▶ _Work to do_
Where the data below has the string "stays", return the whole line.

******

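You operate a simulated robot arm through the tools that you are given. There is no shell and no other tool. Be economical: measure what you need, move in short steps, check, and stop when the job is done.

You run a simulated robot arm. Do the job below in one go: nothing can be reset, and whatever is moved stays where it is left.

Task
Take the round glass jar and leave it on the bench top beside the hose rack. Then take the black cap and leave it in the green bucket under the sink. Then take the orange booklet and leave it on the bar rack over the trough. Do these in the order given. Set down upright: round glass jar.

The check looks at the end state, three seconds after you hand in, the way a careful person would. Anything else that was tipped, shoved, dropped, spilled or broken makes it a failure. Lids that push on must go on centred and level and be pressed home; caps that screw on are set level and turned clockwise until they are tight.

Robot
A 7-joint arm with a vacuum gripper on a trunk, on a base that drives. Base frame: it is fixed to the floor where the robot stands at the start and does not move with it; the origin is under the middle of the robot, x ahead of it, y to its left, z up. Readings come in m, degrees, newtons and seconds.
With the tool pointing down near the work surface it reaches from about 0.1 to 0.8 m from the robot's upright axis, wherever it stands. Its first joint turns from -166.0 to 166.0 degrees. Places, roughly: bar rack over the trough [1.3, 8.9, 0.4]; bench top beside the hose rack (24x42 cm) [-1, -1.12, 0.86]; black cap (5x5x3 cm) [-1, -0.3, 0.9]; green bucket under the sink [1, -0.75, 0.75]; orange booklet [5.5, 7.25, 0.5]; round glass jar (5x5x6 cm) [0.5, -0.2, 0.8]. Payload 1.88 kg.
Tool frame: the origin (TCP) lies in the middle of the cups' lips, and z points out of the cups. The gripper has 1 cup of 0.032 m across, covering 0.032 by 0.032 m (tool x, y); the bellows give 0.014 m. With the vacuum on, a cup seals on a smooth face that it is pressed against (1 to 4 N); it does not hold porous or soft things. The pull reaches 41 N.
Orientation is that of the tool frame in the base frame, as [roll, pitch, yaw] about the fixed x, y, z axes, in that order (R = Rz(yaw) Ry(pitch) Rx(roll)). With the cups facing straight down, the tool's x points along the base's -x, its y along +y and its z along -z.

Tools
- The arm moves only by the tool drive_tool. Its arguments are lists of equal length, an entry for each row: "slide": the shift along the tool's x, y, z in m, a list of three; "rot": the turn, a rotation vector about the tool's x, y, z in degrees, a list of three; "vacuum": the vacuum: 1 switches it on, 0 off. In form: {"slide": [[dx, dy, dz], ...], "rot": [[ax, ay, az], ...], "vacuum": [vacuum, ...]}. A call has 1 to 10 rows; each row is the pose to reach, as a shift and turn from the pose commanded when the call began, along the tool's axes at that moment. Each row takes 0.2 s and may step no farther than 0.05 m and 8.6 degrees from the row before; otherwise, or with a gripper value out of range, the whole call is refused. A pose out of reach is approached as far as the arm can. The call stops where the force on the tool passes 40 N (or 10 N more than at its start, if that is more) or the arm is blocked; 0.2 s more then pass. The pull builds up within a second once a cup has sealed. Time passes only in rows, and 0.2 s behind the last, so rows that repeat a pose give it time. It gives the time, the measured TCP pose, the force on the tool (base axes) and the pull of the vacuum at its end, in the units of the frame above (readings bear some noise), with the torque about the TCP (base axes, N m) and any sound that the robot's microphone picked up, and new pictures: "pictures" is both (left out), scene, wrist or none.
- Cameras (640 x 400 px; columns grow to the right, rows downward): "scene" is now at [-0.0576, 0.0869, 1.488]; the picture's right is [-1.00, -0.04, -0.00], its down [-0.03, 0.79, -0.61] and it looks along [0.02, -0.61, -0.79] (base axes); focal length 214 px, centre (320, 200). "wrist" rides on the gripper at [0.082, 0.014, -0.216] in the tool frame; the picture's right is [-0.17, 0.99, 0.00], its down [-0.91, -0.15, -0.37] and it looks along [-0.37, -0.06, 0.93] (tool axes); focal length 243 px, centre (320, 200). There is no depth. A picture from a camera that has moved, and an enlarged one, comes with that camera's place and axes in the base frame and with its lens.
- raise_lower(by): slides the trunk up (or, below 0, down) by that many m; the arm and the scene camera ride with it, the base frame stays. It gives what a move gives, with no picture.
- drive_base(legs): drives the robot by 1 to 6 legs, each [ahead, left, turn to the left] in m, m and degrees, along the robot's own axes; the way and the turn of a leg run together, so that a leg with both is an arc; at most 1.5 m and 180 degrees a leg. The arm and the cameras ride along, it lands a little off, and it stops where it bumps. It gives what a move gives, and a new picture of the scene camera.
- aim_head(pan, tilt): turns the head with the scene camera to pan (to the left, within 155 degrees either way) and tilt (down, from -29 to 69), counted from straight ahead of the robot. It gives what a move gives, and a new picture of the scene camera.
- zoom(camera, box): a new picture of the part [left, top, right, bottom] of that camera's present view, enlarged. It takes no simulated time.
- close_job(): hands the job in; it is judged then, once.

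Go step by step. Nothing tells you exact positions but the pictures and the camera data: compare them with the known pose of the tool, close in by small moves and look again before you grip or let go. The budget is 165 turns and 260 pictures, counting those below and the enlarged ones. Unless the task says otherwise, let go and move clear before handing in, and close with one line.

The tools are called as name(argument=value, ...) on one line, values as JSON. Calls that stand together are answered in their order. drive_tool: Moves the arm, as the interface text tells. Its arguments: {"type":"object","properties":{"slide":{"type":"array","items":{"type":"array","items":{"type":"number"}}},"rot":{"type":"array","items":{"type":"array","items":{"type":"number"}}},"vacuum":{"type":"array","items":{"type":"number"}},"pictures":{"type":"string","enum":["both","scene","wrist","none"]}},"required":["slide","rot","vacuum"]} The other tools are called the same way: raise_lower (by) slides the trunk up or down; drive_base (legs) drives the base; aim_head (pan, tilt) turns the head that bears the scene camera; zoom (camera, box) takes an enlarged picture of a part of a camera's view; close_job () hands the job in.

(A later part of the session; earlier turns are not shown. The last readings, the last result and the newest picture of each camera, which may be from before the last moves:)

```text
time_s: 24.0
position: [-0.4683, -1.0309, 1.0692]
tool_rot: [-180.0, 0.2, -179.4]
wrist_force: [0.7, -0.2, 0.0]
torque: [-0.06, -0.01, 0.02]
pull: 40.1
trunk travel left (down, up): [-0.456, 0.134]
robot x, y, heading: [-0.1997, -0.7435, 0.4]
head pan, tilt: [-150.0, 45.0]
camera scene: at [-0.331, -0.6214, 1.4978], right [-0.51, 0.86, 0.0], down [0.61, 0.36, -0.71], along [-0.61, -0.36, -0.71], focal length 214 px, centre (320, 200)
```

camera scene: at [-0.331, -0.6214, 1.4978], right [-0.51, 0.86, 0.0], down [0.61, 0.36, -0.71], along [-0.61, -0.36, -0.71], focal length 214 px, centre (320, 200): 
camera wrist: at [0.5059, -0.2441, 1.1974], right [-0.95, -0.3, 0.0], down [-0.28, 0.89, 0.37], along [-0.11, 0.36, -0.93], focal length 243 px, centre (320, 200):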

******

▶ _Exercise output_
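You run a simulated robot arm. Do the job below in one go: nothing can be reset, and whatever is moved stays where it is left.
- raise_lower(by): slides the trunk up (or, below 0, down) by that many m; the arm and the scene camera ride with it, the base frame stays. It gives what a move gives, with no picture.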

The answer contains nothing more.